Step Four: Research Wedding Witnesses

Nathan Spencer and John Stringham witnessed the October 1860 marriage of Frances to Matthew in Calhoun County. Not surprisingly, the deed records show these men to be close neighbors to each other. Both their landholdings lay in southeast Bedford Township near Battle Creek — John being in section 33, Nathan in adjacent section 34.[34] Both appear with their families on the 1860 census of Calhoun County, at which time the two families were census neighbors.[35]

Stringham, a forty-five-year-old farmer in 1860, was born in Dutchess County, New York, and was the son of Jacob and Sarah Stringham, according to his death certificate.[36] Neither his place of origin nor the names within his family unit offered an obvious connection to Frances.

Spencer, a thirty-year-old farmer in 1860, was born in Vermont.

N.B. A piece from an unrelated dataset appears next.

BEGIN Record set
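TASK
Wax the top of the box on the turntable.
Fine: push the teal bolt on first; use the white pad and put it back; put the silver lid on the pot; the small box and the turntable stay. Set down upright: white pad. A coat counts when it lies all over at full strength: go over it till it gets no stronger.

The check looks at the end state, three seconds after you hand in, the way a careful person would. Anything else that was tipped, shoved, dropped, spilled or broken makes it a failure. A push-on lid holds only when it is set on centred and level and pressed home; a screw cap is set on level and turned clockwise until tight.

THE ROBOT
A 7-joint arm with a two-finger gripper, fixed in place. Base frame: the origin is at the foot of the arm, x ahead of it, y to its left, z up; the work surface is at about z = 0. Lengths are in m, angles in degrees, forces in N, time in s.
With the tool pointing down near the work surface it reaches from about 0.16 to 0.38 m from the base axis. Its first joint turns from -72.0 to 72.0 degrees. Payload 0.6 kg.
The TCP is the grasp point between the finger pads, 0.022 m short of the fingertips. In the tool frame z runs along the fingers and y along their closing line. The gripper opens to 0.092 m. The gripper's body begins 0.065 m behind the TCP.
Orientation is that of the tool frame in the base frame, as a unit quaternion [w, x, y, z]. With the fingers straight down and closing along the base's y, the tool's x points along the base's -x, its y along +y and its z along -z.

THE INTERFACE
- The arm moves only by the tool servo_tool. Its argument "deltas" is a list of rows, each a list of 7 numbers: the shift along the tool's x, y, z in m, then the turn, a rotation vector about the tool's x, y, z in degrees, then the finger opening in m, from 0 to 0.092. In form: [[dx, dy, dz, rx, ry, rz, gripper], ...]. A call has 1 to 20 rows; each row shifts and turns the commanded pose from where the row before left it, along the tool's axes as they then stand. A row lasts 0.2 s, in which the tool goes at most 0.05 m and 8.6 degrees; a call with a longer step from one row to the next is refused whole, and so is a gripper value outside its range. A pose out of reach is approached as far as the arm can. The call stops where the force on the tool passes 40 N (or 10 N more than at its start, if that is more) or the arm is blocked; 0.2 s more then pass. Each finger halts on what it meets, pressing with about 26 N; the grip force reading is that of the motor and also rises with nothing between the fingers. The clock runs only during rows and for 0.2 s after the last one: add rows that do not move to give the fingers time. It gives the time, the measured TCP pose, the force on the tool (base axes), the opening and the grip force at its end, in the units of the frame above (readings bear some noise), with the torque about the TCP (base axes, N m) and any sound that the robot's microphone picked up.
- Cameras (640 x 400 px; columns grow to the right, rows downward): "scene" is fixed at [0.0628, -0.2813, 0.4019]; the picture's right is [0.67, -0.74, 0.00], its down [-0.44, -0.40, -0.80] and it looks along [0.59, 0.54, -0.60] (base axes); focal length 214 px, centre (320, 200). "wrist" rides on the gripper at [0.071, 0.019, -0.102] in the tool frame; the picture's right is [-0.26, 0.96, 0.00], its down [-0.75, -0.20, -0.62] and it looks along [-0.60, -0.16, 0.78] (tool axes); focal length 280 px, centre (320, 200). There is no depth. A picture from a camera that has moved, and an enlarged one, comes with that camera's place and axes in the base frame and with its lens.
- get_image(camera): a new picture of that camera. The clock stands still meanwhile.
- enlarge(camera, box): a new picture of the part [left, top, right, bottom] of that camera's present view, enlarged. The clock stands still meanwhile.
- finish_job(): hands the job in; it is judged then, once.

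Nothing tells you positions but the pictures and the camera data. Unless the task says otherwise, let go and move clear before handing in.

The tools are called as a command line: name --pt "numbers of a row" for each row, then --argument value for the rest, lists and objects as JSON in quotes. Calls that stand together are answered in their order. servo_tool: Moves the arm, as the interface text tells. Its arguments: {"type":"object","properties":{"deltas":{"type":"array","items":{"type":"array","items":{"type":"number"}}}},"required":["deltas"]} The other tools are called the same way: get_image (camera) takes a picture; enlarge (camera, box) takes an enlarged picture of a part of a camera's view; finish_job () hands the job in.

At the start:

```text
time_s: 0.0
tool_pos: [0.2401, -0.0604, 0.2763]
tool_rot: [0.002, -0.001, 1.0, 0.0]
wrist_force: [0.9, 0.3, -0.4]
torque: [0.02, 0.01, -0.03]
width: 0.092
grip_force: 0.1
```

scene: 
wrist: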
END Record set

After his death from consumption on 19 April 1877 in Battle Creek, Michigan, a death certificate was filed; it cites his full name as Nathan Gould Spencer and his parents as Aaron and Betsey Spencer. [37] Like Frances Whitney and Matthew Miller, Nathan appears in both Eaton and Calhoun counties. On 16 April 1853, he married Elizabeth A. Butler, at which time he was said to be "of Roxand." Witnesses were W. A. Spencer and Frances B. Whitney. [38]

This connection between Frances and Nathan Spencer — both born in Vermont, both witnessing the marriage of the other, and both of close age — was repeated as research continued on the Spencers. Nathan and William are first cited in Eaton's 1851 tax list. Both were in section 36 of southern Roxand, [39] fewer than two miles from the school at which Frances taught for five months in 1860. On 4 September 1854, Nathan and his new wife Elizabeth purchased forty acres in the same section — from James H. and Margaret Davis, the future in-laws of Frances. Two years later, 13 February 1856, Nathan and Elizabeth sold part of this land to William A. Spencer[40] then removed to the Battle Creek area of Bedford Township, where there was a strong Seventh-day Adventist movement.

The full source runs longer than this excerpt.